Total Cost Per 2 Servings (1 Cookie): $2.49
420 Calories Per Cookie
Option #4: Bagels or Croissants
Bagels, croissants or any type of baked good from the bakery are tasty and convenient breakfast options on trail. These are one of my all-time favorite grab-and-go kind of trail breakfasts. You might not have the ability to toast the bagels and add cream cheese, but they’re cheap option, available at any grocery store, can easily be packed away in your food bag, and bear canister and still quite tasty even if they get squished.
Total Cost Per Serving: $1.00 to $1.30
230 to 260 Calories Per Serving
Option #5: Bars
The nice thing about bars is that there are a lot to choose from. You’ve got everything from the soft, fruit filled Nutri Grain bars to the crunchy granola bars, Kind bars and Cliff Bars. Bars are relatively inexpensive, can be found pretty much everywhere, make an excellent second breakfast option and don’t require any cooking. The ultimate meal option to enjoy on-the-go.
Total Cost Per Serving: $0.50 to $1.70 (Per Bar)
130 to 250 Calories Per Bar
Option #6: Pop Tarts
Pop Tarts are another super convenient, no-cook breakfast option are readily available in most grocery stores. There’s usually a wide variety of flavors to choose from. I prefer the unfrosted strawberry flavor because it’s not as overly sugary as the frosted versions. Even though the directions for Pop Tarts require that you toast them, they’re still just as delicious right out of the bag. Each packet comes with two pastries. There are two pastries per serving.

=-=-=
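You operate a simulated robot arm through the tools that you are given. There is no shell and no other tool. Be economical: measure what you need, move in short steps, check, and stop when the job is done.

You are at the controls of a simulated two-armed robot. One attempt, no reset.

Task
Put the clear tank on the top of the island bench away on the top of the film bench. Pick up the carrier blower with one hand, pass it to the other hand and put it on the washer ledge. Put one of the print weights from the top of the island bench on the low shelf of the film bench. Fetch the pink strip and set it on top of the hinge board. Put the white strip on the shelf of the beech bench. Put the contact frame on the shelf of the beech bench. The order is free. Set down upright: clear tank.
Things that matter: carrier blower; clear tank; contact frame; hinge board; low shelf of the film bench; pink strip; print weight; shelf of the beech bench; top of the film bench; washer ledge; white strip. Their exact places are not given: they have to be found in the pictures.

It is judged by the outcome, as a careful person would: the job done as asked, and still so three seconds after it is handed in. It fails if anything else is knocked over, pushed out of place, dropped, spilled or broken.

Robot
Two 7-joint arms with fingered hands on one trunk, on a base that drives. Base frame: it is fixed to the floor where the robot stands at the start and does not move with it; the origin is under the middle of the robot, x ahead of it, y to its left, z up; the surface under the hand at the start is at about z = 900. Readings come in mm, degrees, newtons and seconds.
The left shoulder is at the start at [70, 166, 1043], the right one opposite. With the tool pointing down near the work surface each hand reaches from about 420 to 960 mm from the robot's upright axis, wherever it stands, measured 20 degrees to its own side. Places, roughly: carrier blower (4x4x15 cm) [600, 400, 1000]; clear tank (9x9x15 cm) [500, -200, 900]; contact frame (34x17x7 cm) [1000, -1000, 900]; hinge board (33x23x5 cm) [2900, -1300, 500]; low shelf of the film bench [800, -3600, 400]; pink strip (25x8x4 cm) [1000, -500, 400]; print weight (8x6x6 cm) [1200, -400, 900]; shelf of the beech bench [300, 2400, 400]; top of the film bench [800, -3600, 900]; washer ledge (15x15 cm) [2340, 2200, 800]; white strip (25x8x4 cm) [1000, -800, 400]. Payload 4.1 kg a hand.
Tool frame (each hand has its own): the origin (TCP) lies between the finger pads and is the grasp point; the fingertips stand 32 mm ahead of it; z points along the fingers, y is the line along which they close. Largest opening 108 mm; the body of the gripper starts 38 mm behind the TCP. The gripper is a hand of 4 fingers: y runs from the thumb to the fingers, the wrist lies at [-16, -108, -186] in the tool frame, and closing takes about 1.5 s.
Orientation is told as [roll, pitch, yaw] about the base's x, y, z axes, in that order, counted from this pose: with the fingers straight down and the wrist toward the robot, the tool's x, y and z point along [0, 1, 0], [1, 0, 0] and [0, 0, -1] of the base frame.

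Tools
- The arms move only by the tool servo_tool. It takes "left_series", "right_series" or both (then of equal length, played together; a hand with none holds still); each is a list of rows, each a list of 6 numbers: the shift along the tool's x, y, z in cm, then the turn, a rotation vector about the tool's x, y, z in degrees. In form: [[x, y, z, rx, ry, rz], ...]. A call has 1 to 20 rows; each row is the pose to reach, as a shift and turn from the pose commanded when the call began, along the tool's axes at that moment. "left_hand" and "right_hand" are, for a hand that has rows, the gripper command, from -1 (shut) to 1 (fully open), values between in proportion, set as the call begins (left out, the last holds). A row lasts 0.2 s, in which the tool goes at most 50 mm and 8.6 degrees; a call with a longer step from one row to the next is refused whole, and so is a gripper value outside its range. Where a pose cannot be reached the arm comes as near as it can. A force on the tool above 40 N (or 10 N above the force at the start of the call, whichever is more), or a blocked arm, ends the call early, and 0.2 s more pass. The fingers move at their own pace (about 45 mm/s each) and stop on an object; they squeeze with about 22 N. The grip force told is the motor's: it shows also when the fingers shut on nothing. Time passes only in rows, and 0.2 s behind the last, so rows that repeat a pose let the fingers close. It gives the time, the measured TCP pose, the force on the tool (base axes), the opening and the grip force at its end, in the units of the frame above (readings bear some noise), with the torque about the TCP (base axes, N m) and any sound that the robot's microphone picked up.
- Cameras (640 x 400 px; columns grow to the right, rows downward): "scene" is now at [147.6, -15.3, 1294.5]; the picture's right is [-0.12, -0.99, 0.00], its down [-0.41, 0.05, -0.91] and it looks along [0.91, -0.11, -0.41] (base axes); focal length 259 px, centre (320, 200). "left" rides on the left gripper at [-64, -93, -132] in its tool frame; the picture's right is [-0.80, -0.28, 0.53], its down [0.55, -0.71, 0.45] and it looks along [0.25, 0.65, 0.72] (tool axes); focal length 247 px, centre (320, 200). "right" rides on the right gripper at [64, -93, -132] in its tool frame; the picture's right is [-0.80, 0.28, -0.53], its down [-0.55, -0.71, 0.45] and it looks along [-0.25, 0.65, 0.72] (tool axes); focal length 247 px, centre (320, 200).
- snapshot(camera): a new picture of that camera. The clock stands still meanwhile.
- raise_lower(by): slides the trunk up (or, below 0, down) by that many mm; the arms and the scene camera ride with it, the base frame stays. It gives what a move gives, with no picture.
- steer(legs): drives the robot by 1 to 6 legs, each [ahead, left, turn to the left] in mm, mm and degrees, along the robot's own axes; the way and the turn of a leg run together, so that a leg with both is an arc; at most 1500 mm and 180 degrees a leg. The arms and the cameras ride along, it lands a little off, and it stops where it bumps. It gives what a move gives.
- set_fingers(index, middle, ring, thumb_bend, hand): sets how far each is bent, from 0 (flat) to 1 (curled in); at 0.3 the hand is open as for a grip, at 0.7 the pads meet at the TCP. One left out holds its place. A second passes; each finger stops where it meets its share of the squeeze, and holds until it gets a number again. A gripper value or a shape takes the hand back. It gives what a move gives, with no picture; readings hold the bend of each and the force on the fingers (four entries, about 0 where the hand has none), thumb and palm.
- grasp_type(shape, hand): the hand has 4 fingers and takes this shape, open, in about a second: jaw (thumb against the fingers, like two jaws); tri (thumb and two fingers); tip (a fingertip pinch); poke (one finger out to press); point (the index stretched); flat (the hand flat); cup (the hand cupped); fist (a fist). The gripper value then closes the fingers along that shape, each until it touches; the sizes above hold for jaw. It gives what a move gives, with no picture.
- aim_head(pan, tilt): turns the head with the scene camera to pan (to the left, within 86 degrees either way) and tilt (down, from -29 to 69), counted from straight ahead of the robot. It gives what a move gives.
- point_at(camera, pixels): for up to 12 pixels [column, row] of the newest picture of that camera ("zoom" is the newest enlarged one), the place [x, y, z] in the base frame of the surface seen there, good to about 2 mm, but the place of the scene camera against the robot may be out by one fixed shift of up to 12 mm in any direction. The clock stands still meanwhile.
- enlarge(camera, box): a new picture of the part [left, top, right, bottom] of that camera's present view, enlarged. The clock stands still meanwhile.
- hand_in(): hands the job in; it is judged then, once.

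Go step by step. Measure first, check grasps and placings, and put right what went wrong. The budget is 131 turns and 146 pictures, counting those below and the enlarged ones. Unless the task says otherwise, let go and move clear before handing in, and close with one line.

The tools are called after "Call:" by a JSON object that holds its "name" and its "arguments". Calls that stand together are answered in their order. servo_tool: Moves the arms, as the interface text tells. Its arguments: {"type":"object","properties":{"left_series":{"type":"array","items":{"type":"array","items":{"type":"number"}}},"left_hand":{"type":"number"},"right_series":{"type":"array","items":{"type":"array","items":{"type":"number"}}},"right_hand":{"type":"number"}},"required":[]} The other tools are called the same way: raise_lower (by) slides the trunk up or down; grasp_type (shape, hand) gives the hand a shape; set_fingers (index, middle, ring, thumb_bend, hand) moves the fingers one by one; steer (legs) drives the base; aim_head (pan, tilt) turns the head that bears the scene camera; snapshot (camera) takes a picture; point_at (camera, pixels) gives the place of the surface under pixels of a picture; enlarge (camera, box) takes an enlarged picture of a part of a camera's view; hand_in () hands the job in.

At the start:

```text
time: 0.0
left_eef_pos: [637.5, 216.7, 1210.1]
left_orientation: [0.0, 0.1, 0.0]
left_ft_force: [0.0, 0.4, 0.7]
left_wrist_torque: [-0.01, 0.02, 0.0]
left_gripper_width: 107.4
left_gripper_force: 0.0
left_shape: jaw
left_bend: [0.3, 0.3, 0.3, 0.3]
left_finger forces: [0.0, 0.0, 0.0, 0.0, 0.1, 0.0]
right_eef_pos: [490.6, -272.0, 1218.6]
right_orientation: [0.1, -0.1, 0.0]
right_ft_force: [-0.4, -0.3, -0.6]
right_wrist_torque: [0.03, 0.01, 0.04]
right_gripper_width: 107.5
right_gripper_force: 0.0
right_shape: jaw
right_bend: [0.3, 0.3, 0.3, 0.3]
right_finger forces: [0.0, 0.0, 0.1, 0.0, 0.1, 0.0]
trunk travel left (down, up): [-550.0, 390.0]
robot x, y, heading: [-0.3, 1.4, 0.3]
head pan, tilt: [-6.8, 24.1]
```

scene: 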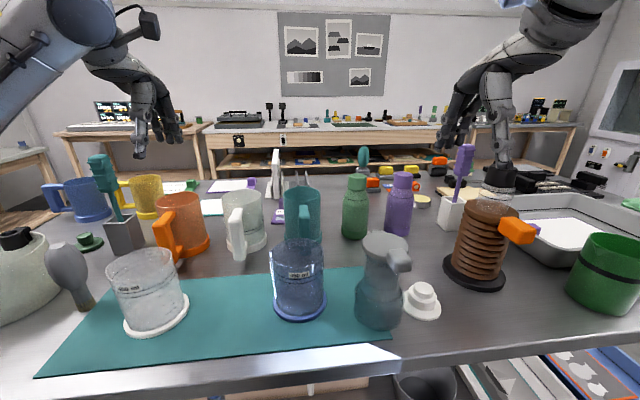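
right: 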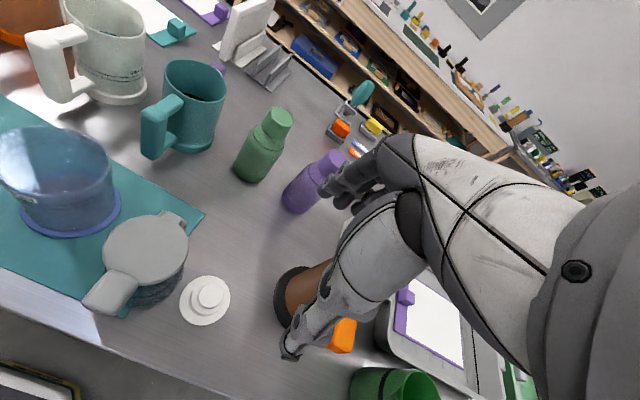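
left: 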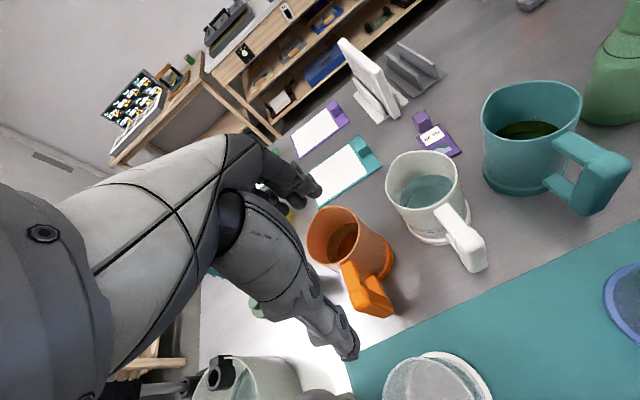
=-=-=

Total Cost Per Serving: $0.87
370 Calories Per Serving
Option #7: Holy Molé Breakfast Bars
This is the only breakfast item on the list that requires preparation ahead of time before going out on trail. Holy Molé Breakfast Bars are super easy to make and all of the ingredients can be found easily at any grocery store. These homemade bars were my breakfast item of choice during my section hike on the Pacific Crest Trail this summer along Section L in Washington. They’re heathy and extremely filling. Click here for the recipe.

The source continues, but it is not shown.